Surveying systems incorporating GNSS signals will be used as tools for urban development. They can be incorporated into geographical information systems for the efficient management of agricultural land and for aiding environmental protection; this is a critical role of paramount importance to assist developing nations in preserving natural resources and expanding their international trade. Another key application is the integration of third-generation mobile phones with Internet-linked applications (Muratore, 2001). It will facilitate the interconnection of telecommunications, electricity, and banking networks and systems via the extreme precision of its atomic clocks.

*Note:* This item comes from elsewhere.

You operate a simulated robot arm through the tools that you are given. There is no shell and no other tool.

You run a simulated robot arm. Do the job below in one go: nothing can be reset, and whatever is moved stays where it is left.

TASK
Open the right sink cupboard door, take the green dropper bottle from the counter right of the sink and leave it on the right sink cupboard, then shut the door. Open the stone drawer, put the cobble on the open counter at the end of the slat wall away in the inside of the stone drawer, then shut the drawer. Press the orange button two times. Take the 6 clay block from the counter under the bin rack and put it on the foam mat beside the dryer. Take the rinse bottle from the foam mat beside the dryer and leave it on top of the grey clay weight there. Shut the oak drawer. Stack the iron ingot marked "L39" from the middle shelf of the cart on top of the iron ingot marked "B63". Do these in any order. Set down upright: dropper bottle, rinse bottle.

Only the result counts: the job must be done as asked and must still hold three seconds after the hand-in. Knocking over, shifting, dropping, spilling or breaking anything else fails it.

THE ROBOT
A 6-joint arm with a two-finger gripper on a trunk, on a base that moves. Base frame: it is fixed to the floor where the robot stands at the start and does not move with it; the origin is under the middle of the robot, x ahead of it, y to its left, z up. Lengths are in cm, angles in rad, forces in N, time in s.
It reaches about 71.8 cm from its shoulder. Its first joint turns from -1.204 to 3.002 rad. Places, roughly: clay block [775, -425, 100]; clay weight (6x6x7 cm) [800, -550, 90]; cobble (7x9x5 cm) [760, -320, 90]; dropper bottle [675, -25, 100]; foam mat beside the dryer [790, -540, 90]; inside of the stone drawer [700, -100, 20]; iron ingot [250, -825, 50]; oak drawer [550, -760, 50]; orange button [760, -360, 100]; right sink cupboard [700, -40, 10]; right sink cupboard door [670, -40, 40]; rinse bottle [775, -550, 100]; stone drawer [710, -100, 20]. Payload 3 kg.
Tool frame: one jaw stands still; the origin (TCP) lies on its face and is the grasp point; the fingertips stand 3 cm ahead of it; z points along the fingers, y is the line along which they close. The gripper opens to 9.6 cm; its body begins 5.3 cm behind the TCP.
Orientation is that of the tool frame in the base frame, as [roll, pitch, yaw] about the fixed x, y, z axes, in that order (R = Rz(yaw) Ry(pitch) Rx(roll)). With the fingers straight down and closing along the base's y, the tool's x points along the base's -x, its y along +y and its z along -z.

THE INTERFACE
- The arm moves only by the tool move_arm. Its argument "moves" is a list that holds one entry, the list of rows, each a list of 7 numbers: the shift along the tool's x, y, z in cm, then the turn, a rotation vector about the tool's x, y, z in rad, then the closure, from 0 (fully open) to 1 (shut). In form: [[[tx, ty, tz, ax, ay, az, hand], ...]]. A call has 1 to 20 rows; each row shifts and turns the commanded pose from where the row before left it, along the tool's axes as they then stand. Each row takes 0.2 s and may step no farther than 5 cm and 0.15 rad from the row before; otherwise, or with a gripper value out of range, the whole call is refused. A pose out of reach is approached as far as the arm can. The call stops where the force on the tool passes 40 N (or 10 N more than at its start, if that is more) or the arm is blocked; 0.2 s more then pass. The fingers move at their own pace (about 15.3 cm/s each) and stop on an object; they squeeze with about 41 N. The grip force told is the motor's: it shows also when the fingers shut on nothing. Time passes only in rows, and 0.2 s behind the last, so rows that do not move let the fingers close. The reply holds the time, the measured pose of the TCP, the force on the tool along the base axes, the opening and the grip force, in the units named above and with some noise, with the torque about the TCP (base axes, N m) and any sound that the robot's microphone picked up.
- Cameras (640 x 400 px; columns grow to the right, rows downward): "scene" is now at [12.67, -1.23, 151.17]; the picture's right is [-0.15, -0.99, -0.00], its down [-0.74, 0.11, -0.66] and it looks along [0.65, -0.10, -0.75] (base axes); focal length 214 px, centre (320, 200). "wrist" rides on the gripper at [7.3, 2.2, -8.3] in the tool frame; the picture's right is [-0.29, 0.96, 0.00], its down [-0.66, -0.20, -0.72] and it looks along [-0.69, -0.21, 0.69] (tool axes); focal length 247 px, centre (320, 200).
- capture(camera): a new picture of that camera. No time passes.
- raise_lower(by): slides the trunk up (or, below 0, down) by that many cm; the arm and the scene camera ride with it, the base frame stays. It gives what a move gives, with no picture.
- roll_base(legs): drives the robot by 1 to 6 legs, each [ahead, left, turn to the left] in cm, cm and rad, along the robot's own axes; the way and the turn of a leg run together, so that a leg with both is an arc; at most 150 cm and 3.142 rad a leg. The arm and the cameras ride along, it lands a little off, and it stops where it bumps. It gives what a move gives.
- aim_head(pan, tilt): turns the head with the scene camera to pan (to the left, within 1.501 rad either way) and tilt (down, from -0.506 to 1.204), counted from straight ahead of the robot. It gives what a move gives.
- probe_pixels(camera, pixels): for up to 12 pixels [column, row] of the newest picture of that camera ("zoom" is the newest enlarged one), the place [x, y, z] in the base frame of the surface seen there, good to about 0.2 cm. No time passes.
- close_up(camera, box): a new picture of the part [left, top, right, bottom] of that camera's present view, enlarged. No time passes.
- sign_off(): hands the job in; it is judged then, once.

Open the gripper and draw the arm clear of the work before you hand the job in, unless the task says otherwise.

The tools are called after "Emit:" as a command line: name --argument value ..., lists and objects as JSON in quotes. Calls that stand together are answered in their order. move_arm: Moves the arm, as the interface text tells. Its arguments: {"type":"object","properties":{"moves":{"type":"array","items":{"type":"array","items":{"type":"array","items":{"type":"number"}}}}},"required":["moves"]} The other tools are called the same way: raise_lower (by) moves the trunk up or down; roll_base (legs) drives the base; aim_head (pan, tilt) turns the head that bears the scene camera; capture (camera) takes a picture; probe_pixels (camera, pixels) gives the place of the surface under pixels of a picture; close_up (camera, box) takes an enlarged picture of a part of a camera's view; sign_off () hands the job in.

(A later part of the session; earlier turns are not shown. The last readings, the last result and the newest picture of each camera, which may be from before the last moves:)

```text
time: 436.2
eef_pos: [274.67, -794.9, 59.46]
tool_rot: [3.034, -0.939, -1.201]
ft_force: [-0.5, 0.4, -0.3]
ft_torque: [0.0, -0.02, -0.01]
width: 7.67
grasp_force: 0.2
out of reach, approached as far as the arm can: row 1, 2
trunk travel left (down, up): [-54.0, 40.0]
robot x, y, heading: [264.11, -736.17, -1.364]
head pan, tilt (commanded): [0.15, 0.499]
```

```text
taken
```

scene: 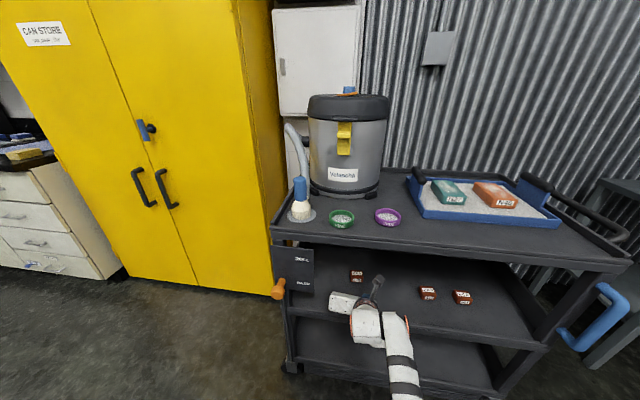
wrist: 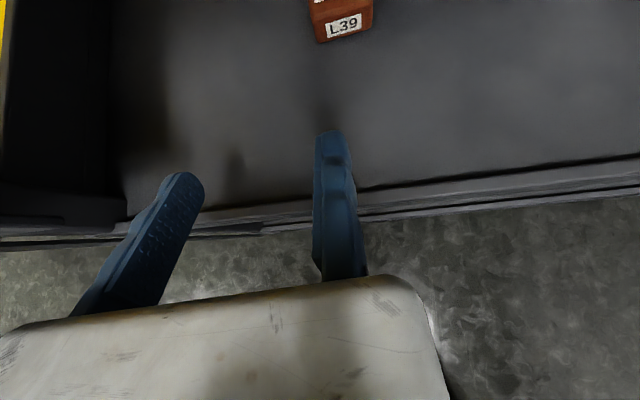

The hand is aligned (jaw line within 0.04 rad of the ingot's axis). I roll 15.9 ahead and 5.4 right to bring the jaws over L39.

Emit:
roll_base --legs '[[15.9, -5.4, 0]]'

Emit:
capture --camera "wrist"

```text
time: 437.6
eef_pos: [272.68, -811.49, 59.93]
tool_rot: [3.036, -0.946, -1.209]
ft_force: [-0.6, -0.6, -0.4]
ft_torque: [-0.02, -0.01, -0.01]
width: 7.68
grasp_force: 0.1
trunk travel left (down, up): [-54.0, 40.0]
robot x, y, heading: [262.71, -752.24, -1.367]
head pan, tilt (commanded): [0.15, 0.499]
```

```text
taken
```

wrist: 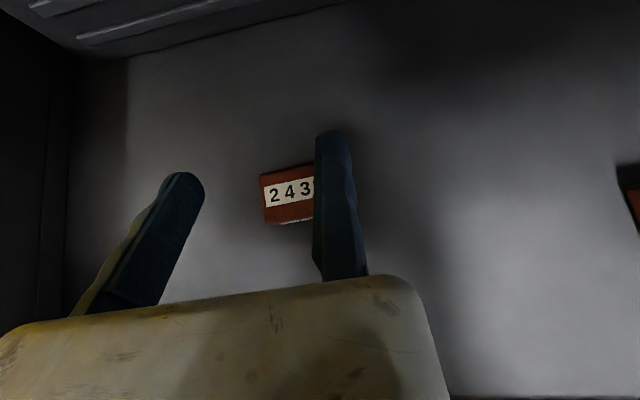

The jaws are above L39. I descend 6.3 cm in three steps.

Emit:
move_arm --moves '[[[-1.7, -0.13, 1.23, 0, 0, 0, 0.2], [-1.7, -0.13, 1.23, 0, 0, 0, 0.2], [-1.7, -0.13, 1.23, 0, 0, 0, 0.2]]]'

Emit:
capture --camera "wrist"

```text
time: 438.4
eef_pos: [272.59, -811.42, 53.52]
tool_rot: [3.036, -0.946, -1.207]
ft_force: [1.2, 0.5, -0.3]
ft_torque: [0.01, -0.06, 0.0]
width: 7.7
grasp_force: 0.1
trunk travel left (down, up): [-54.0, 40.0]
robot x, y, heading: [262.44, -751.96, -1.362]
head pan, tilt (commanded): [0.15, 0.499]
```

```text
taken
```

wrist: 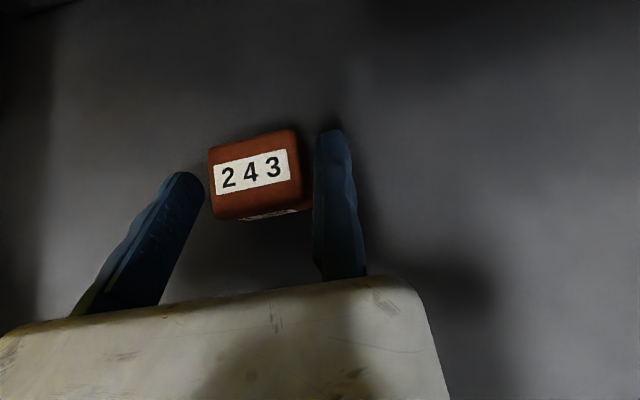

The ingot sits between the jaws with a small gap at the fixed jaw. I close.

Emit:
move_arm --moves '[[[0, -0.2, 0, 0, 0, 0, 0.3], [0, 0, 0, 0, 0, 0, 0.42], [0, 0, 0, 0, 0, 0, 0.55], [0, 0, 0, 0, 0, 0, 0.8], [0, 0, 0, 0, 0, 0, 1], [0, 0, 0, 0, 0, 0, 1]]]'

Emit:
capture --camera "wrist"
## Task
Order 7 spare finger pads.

The role played by the current global navigation satellite systems in our everyday lives is set to grow considerably with new demands for more accurate information along with integration into more applications. The real impact of satellite global positioning on society and industrial development will become evident when GALILEO becomes operational and innovative application outside the arena of transportation and guidance become available.

Some analysts regard satellite radionavigation as an invention that is as significant in its own way as that of the watch: No one nowadays can ignore the time of day, and in the future, no one will be able to do without knowing their precise location (DGET, 2004).

The vast majority of satellite navigation applications are currently based on GPS performances, and great technological effort is spent to integrate satellite-derived information with a number of other techniques in order to reach better positioning precision with improved reliability.

This scenario will significantly change in the short-term future. European regional augmentation of GPS service will start in 2004. Four years later, the global satellite navigation system infrastructure will double with the advent of GALILEO. The availability of two or more constellations will double the total number of available satellites in the sky, therefore enhancing the quality of the services and increasing the number of potential users and applications (DGET, 2004).